As the stolen generations inquiry publicised, over 5,000 Aboriginal children were taken from their parents in NSW alone this century. Aboriginal children were still being unnecessarily removed from families throughout Australia well into the 1980s. In 1963 over one million hectares of Aboriginal land was alienated by white interests and the current bi-partisan parliamentary support for the Century Zinc Mine shows that this process is continuing in 1997.
The prime minister now claims the important step is to treat all Australians equally. He is ignoring the fact that to treat unequals equally is as unfair as treating equals unequally. It can not have escaped his attention that no white Australians have native title. The Wik and Mabo decisions provide white Australians with the opportunity to come to an equitable reconciliation with indigenous Australians. If non-indigenous Australians do not seize this opportunity then each of us must accept our responsibility for the extinguishment of Aboriginal ownership of land. We can no longer claim the conditions which cause disproportionate ill health and early death were caused by long forgotten forebears — they will be caused by us.
Senior Lecturer, QUT
Green strategy
Ben Courtice (GLW #259) makes the important points that "The government has not stopped for blockades, nor listened to persistent lobbying" and "destruction of the environment continues unabated".

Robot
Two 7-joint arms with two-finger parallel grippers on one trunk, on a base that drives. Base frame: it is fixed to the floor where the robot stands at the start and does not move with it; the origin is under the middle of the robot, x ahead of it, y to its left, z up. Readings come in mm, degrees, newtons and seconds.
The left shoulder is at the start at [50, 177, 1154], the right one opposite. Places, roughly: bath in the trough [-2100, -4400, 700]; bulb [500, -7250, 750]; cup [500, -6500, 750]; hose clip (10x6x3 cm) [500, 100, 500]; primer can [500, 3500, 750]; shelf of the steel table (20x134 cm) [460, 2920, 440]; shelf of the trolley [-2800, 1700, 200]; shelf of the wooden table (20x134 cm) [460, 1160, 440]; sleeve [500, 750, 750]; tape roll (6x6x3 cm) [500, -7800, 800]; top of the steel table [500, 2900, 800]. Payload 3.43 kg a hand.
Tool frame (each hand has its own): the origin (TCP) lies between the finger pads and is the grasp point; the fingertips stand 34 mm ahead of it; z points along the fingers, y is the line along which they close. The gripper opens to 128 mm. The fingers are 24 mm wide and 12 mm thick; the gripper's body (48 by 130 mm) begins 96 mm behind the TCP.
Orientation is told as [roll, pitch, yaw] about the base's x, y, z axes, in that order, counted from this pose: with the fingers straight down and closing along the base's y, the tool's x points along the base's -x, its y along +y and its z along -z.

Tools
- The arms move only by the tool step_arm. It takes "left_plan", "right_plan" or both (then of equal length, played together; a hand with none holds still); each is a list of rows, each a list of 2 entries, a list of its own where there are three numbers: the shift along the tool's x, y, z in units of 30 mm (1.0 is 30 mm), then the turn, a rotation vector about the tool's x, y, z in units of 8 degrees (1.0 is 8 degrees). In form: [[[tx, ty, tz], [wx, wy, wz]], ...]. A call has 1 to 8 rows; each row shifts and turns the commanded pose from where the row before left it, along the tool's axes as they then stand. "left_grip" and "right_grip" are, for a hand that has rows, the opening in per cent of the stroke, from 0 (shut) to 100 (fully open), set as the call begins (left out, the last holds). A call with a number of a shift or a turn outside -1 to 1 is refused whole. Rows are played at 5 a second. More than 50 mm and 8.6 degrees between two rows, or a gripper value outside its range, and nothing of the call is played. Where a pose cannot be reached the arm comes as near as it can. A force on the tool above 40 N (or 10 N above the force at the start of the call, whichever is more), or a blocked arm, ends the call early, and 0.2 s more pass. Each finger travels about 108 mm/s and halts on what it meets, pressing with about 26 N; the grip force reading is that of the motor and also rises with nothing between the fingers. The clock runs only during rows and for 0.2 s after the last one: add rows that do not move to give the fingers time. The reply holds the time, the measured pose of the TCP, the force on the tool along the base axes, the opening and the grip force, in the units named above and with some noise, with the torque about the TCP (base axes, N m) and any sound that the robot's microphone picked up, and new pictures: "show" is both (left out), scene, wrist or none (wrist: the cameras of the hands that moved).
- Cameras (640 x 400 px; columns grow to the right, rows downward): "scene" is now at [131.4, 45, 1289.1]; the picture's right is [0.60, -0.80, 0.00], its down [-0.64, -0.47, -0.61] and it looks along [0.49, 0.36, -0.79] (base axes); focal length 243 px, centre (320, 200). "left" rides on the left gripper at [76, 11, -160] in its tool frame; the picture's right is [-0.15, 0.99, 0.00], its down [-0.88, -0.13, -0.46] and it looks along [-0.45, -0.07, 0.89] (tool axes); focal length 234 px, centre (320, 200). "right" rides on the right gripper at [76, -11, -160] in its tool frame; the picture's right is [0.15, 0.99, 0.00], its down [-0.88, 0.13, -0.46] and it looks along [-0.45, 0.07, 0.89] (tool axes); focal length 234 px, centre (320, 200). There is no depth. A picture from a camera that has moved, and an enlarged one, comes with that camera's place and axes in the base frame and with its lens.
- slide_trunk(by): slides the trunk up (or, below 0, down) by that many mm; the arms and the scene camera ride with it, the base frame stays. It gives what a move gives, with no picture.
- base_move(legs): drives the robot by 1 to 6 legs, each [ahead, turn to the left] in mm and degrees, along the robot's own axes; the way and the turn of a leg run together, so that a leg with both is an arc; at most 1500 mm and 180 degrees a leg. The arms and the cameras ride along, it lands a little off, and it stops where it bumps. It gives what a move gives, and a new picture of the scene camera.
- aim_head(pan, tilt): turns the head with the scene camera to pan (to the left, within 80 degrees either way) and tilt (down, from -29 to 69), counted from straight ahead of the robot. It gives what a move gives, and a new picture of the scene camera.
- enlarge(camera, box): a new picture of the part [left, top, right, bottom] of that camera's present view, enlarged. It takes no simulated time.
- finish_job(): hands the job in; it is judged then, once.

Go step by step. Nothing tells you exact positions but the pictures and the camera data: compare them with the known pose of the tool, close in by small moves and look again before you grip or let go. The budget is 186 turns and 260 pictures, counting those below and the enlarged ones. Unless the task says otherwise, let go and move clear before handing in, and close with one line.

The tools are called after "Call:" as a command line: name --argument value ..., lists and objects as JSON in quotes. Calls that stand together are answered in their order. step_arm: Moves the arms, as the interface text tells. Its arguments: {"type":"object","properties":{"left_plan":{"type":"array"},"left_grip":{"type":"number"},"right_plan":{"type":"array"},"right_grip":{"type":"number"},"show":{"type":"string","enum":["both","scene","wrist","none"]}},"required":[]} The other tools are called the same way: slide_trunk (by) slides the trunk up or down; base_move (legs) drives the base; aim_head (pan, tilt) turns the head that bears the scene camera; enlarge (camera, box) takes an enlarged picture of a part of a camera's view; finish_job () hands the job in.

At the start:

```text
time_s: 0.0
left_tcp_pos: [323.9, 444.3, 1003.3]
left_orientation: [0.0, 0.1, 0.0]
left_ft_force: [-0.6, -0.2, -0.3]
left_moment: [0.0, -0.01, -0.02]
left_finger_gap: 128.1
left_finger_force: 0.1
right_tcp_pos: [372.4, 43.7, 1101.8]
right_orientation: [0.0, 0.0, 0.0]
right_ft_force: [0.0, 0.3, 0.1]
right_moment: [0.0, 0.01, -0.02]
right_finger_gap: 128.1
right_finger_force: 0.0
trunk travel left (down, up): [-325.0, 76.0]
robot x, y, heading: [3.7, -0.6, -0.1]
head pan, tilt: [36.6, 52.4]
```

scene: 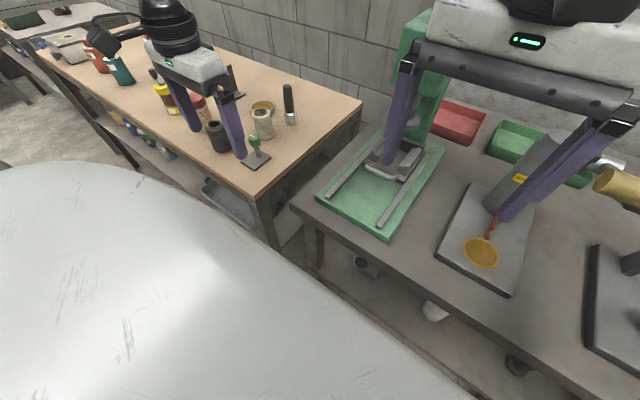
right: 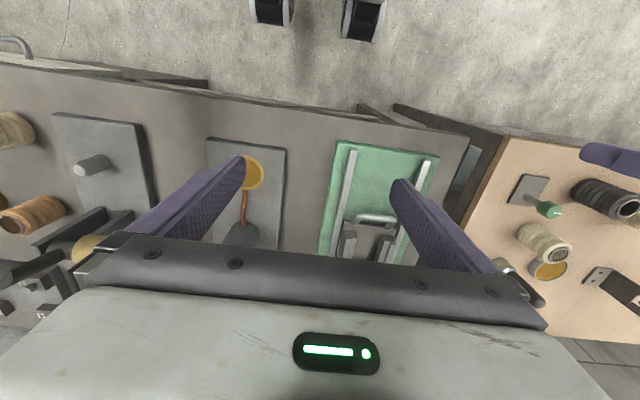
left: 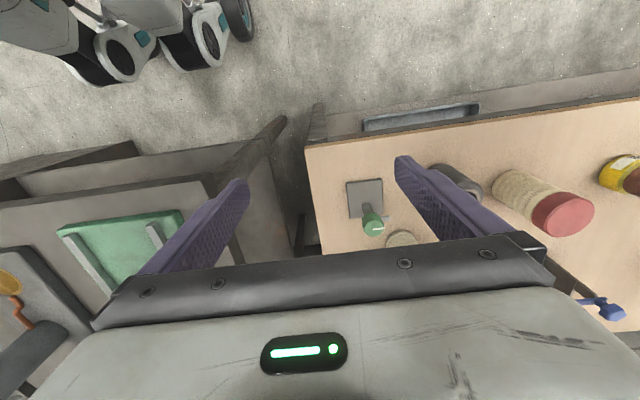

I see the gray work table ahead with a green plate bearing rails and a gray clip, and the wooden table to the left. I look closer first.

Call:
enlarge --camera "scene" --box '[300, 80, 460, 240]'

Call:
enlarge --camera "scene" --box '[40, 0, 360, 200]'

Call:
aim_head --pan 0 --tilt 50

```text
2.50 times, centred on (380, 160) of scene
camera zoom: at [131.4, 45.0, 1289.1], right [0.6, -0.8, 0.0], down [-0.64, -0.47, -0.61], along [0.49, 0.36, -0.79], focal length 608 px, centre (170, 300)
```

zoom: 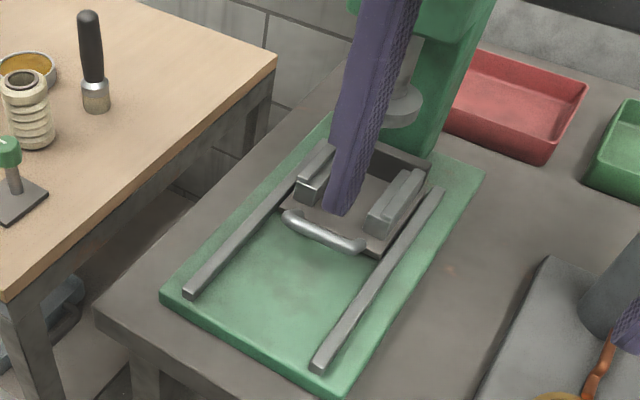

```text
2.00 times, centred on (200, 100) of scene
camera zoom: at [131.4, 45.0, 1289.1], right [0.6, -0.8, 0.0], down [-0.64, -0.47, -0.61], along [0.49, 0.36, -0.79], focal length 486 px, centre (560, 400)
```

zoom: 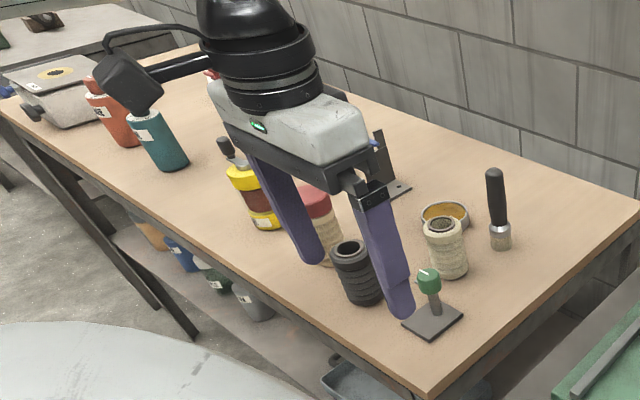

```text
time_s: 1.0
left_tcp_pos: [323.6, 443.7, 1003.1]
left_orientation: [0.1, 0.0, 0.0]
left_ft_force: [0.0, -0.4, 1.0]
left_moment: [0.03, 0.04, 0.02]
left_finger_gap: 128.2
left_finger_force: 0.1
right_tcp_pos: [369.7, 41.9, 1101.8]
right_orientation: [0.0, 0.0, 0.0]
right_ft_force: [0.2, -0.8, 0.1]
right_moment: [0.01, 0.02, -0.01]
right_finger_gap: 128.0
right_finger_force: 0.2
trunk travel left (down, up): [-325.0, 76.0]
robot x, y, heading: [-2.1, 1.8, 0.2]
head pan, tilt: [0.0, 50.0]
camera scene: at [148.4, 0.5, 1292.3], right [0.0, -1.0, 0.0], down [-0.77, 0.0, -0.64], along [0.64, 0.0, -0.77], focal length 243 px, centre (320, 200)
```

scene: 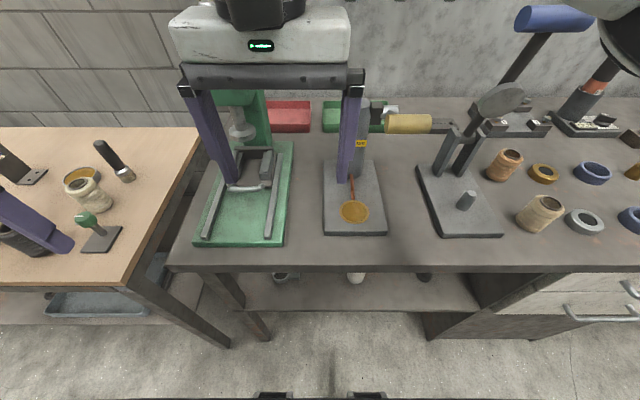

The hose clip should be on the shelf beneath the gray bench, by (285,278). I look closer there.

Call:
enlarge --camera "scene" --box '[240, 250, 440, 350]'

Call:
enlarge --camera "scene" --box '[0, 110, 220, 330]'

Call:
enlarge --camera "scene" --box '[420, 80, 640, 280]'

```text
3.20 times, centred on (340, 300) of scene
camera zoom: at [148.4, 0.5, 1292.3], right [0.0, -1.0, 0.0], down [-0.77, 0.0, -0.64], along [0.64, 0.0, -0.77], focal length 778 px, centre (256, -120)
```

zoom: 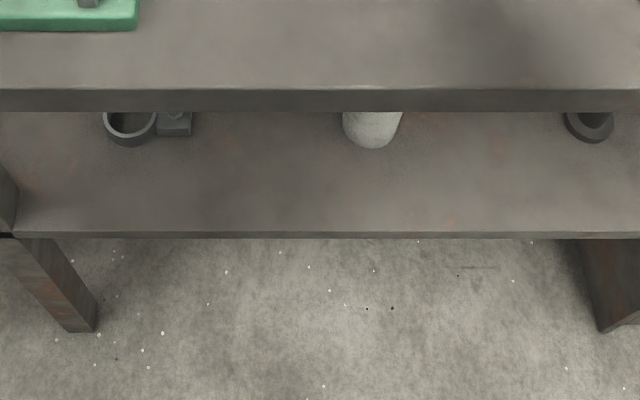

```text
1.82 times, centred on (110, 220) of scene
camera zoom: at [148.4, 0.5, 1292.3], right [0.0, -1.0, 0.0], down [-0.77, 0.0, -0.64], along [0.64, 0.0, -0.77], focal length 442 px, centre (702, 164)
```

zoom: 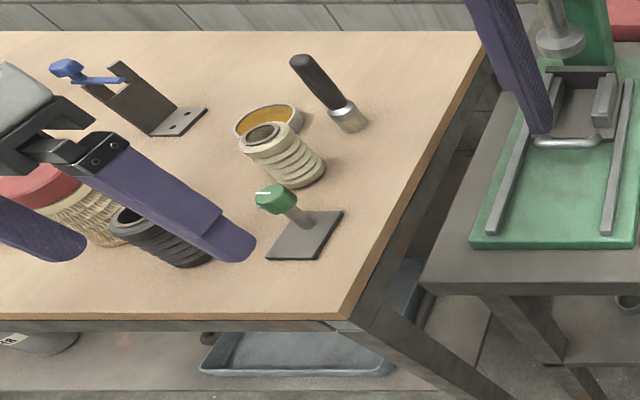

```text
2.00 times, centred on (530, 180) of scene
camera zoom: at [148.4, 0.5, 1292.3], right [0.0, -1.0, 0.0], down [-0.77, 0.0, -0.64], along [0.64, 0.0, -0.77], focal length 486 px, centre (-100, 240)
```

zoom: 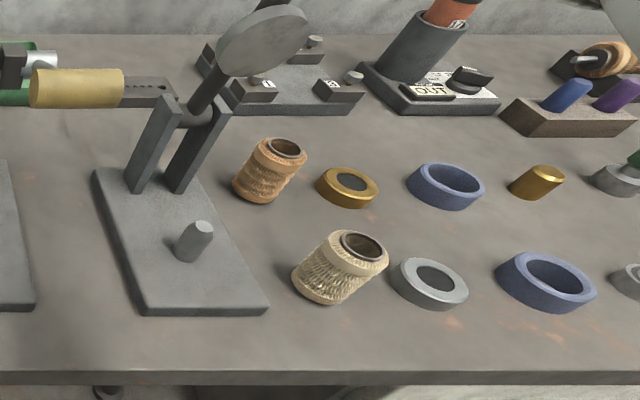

Obviously, there is something wrong with the strategy, if not with the tactics of the green movement. In fact there doesn't appear to be a strategy.
One thing constraining the development of such a strategy is the conflict between the need to greatly reduce the per capita consumption of energy and luxury goods for the sake of the environment and the need to resist the attacks of the capitalist class on the wages and conditions of workers.

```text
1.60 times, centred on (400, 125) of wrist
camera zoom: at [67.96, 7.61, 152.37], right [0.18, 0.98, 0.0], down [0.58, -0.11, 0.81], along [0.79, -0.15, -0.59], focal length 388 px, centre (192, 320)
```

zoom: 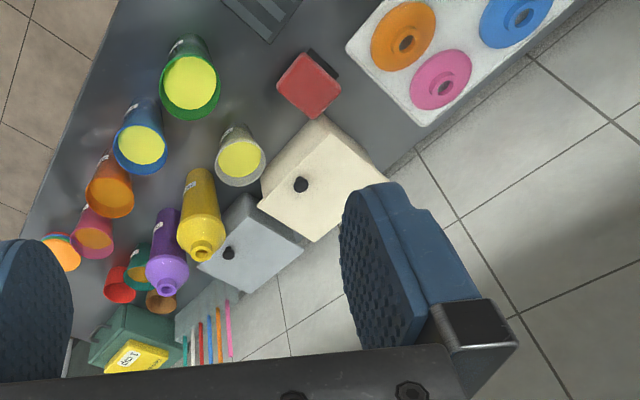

Until that conflict is resolved, and that resolution appears to require the abolition of the profit motive as the driving force of production, environmentalists would do well to remember what any ancient working class activist could tell them, that the money flow is the life-blood of capitalism.
Cut that off and you have their immediate attention. We should also be actively opposing taking part in the global market whilst at the same time advocating the development of local self-sufficiency.
Alawa NT
Senate shame
I did not see the vote in the Senate — 53 votes against sending congratulations to Bishop Belo and Jose Ramos Horta, and for a review of the banning of the East Timor photo exhibition from parliament, to ten votes for that resolution — reported in the press.
Bravo to Bob Brown, whose motion it was. Perhaps you could publish the 53 names of those who opposed the motion, as well as the ten who supported it. It may shame the 53, if they are capable of feeling such a thing.
It tells us a lot, I believe, about how parliament really works and why we have to work outside as well as inside federal parliament.
Paddington NSW
Secretary Australia-East Timor Association (NSW)
[Only the following senators voted for the motion: Allison, Bourne, Brown, Harradine, Kernot, Lees, Margetts, Murray, Stott Despoja, Woodley.]
Hospital privatisation
Recent health department figures show that Port Macquarie Base Hospital has the longest waiting times for elective surgery in the state. It is the only privatised for profit base hospital in the state. Before privatisation it had a waiting list of 800 people. Now after all the "hoo-ha" the waiting list was over 1600 in November and climbing fast.
Budget cuts? Maybe. Who can tell? The hospital, which was going to be the "first of many" according to the previous Coalition government, operates under "commercial sensitivity" so we don't know what's causing the disgraceful state of affairs we find ourselves in at present.
Seems to me that having the highest waiting list times, and largest percentage of people on that list per head of population, is a pretty good reason to keep private hands out of the public health purse.